[SOURCE EXCERPT]
----------

A Main exercise involves pretty much every muscle group of a fundamental movement type.  For example, some main exercises for the movement of upper body pushing would be Bench Press, Dips, etc.

A Supplemental exercise has a much smaller demand on the Central Nervous System and involves less muscles coordinating together.  It focuses on a specific part of what is involved in a main movement and aims to train that part.  For example, in upper body pushing a supplemental exercise could be triceps pushdowns, or it could be dumbell flys for the chest.  Each of those supplemental exercises isolates a smaller part of the larger category upper body pushing and trains that part.  I think these exercises are incredibly key, but many people neglect them because they think curls and triceps pushdowns are for frat boys, and that you can get all you need from just performing main exercises.  I used to think that way, but now I have seen the light.

An Auxiliary exercise trains a very small and specific part of the larger movement.  Most of the auxiliary exercises that I do for the upper body involve training the rotator cuff in an effort to keep my shoulders working properly.  Most of these exercises are aimed at keeping healthy, I didn't choose most of them because I thought they emulated a specific thing I might encounter while climbing or because I really felt like I needed to be strong at them for their own sake.  Rather, being strong at these small things allows the body to become stronger at the bigger things and keeps you injury free.

----------

[WHAT IS NEEDED]
Supply the part of the source excerpt that comes after its last sentence.

[DATA SHOWN]
----------

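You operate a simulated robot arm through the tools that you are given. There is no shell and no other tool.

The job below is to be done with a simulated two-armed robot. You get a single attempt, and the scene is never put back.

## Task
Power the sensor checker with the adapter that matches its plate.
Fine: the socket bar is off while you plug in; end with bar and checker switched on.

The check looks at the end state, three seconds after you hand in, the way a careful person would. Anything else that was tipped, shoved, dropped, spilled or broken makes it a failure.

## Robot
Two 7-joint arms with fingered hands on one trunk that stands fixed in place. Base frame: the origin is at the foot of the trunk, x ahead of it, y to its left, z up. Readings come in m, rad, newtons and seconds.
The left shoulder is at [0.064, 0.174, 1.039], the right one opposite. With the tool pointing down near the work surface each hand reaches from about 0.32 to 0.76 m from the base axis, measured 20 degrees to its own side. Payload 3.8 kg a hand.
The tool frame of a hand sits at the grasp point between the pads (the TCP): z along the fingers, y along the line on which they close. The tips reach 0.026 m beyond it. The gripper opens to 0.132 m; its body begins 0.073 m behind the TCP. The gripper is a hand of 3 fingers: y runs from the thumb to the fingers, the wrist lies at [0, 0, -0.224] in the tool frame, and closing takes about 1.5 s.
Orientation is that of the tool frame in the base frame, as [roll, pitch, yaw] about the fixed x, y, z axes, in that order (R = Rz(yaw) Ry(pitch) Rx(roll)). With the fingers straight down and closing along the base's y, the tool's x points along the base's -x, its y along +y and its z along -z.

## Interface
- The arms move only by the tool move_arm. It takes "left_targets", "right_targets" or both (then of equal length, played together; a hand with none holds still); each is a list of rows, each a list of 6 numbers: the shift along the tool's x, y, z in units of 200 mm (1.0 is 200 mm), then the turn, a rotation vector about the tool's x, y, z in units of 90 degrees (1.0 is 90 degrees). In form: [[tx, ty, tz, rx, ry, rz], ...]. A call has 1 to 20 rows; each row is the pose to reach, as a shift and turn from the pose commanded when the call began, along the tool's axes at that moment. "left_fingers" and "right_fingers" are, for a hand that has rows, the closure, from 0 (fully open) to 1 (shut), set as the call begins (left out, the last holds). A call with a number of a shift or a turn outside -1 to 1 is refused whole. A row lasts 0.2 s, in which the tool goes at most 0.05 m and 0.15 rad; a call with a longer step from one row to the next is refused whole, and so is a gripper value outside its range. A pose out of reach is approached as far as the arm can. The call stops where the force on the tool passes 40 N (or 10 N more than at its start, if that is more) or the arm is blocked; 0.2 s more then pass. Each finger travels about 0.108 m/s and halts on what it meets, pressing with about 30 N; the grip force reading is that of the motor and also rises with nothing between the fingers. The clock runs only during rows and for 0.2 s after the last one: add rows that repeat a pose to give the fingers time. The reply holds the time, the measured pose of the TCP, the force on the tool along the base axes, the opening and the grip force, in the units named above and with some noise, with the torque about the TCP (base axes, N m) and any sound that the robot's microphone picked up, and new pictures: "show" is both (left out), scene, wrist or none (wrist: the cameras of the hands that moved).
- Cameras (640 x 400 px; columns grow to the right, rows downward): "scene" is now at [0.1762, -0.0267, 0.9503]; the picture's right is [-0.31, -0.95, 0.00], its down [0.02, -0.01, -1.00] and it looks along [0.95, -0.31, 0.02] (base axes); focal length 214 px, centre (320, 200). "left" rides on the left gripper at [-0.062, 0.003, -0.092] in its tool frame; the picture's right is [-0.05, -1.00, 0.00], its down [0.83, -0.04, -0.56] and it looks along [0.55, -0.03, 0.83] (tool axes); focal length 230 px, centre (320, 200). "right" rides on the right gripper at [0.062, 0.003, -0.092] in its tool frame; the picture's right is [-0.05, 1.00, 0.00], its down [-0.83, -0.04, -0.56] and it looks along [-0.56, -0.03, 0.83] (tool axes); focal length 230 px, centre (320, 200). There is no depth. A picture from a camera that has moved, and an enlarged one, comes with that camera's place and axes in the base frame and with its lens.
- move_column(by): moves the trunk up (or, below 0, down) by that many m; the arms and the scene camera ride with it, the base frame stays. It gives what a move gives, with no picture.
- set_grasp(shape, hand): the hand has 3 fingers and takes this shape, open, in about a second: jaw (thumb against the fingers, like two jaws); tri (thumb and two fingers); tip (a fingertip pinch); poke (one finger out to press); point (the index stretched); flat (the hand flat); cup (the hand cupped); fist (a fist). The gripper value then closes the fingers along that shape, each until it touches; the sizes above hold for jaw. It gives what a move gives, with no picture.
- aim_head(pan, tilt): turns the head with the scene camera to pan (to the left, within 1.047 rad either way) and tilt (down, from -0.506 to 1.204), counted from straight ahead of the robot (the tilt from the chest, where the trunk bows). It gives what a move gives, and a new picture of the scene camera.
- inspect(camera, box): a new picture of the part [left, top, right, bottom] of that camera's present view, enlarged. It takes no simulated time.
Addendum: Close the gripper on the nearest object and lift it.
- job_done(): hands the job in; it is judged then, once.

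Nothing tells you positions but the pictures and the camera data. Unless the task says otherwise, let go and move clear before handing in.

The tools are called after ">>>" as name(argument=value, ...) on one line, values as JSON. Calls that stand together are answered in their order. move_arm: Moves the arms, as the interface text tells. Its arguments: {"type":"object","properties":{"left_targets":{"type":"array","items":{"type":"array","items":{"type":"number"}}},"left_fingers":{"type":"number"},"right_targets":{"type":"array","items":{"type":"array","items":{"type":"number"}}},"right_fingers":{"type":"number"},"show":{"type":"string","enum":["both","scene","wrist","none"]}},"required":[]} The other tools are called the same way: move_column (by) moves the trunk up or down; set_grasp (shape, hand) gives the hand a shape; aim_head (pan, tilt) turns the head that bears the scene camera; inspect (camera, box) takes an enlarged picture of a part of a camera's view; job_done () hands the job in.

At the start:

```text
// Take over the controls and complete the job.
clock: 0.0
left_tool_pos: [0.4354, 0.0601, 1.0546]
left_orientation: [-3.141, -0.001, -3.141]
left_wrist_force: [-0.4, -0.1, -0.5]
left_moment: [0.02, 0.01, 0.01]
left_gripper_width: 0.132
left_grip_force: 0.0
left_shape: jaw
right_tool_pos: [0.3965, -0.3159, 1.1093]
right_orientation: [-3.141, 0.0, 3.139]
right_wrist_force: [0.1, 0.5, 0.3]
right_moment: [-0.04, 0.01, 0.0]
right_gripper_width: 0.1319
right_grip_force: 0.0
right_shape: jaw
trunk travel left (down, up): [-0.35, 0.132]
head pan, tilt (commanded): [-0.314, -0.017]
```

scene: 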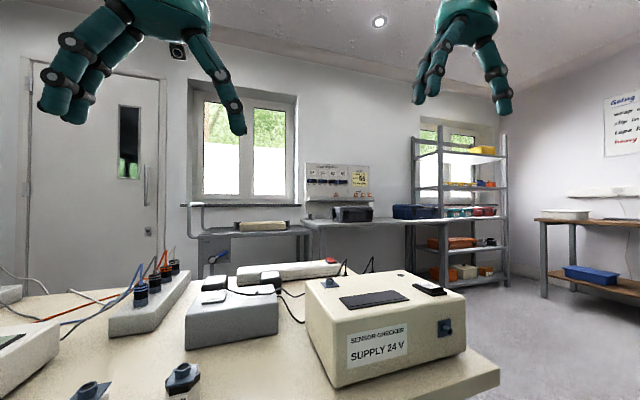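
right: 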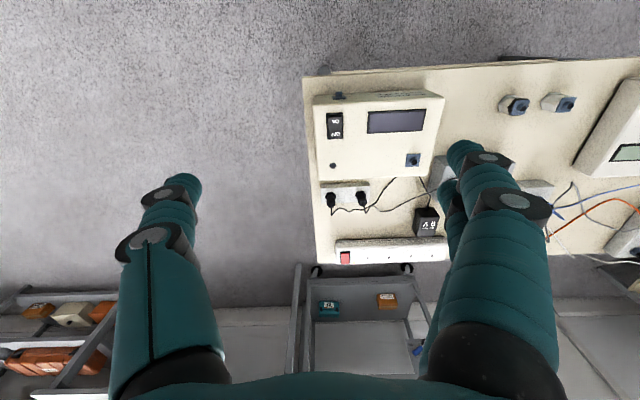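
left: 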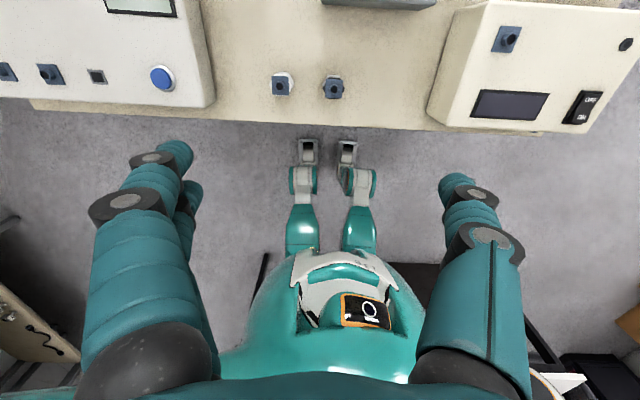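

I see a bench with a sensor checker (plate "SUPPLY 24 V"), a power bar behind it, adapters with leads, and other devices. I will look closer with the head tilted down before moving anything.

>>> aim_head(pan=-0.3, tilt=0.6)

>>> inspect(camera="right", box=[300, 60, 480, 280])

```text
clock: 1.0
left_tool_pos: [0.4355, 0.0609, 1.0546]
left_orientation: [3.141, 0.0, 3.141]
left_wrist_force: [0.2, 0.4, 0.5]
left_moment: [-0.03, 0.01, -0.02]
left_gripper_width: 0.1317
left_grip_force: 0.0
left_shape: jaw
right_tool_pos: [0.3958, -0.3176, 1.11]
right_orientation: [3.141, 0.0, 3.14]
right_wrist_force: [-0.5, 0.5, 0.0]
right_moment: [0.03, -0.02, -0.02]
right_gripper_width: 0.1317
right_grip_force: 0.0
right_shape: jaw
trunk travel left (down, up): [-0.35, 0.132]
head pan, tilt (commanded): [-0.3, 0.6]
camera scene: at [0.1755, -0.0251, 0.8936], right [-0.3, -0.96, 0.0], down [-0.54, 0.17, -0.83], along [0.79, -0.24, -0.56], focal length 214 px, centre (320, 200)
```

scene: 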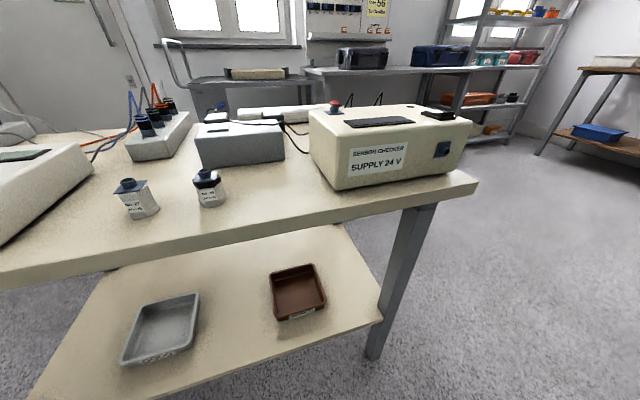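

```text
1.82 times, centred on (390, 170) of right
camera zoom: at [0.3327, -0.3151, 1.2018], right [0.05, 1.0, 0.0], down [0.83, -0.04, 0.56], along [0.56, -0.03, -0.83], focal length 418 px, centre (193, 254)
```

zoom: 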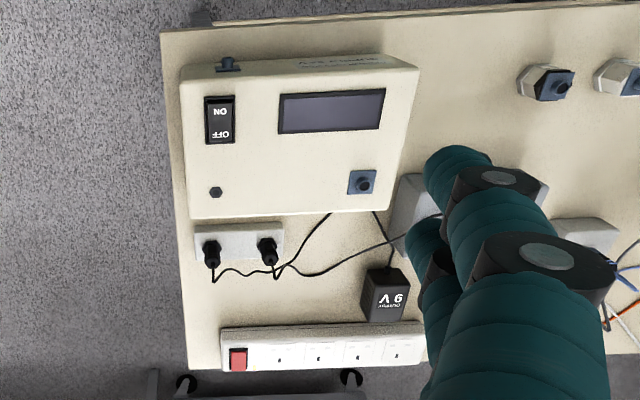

----------

[OUTPUT FOR THIS EXERCISE]
Here are the types of movement that I think are worthwhile to train for climbing...  I think you'll find just about every type of movement any weightlifter would train in the list.
-Finger Strength
-Upper Body Pull Strength
-Lower Body Posterior Chain Dominant
    -  subcategory of the one above, Calf strength, Tibialis Strength (Think Toehooks), and Foot strength are also very important for us climbers.
-Lower Body Quad Dominant
-Upper Body Push Strength
-"Core" Strength

Based on that philosophy, I have developed a Upper body / FB plan that takes about an hour and consists of 10 total exercises, and a lower body/core plan that takes about an hour and has 11 total exercises.  I do these on consecutive days, then take a rest day.  This is in addition to climbing and running. 

Keep in mind that it takes time to adapt to a certain workload.  I am just winding down a fall running race series, so my runnig will be much less intense, and my lifting will increase in intensity while my climbing will stay at the same intensity.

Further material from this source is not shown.